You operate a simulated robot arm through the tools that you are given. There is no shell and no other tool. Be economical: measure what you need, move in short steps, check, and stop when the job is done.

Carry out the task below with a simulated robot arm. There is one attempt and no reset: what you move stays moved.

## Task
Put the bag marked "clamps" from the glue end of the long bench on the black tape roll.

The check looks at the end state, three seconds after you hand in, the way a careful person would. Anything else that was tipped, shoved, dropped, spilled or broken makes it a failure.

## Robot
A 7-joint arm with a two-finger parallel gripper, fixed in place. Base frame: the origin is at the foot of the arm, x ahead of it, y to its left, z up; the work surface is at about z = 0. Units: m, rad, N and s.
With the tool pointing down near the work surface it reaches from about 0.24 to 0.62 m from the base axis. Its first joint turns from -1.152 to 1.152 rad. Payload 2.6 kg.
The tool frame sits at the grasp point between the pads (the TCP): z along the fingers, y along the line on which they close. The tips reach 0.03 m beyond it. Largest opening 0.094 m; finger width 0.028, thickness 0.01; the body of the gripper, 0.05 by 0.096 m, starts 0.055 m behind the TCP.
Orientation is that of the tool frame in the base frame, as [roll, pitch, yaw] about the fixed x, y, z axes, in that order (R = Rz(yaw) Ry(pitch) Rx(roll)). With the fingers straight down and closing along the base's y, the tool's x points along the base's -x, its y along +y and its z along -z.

**Required task**
Copy all of the data exactly. Give them as a JSON list of strings, one for each line, with blank lines left out.

**Solved exercise**
[
  "You operate a simulated robot arm through the tools that you are given. There is no shell and no other tool. Be economical: measure what you need, move in short steps, check, and stop when the job is done.",
  "Carry out the task below with a simulated robot arm. There is one attempt and no reset: what you move stays moved.",
  "## Task",
  "Put the bag marked \"clamps\" from the glue end of the long bench on the black tape roll.",
  "The check looks at the end state, three seconds after you hand in, the way a careful person would. Anything else that was tipped, shoved, dropped, spilled or broken makes it a failure.",
  "## Robot",
  "A 7-joint arm with a two-finger parallel gripper, fixed in place. Base frame: the origin is at the foot of the arm, x ahead of it, y to its left, z up; the work surface is at about z = 0. Units: m, rad, N and s.",
  "With the tool pointing down near the work surface it reaches from about 0.24 to 0.62 m from the base axis. Its first joint turns from -1.152 to 1.152 rad. Payload 2.6 kg.",
  "The tool frame sits at the grasp point between the pads (the TCP): z along the fingers, y along the line on which they close. The tips reach 0.03 m beyond it. Largest opening 0.094 m; finger width 0.028, thickness 0.01; the body of the gripper, 0.05 by 0.096 m, starts 0.055 m behind the TCP.",
  "Orientation is that of the tool frame in the base frame, as [roll, pitch, yaw] about the fixed x, y, z axes, in that order (R = Rz(yaw) Ry(pitch) Rx(roll)). With the fingers straight down and closing along the base's y, the tool's x points along the base's -x, its y along +y and its z along -z."
]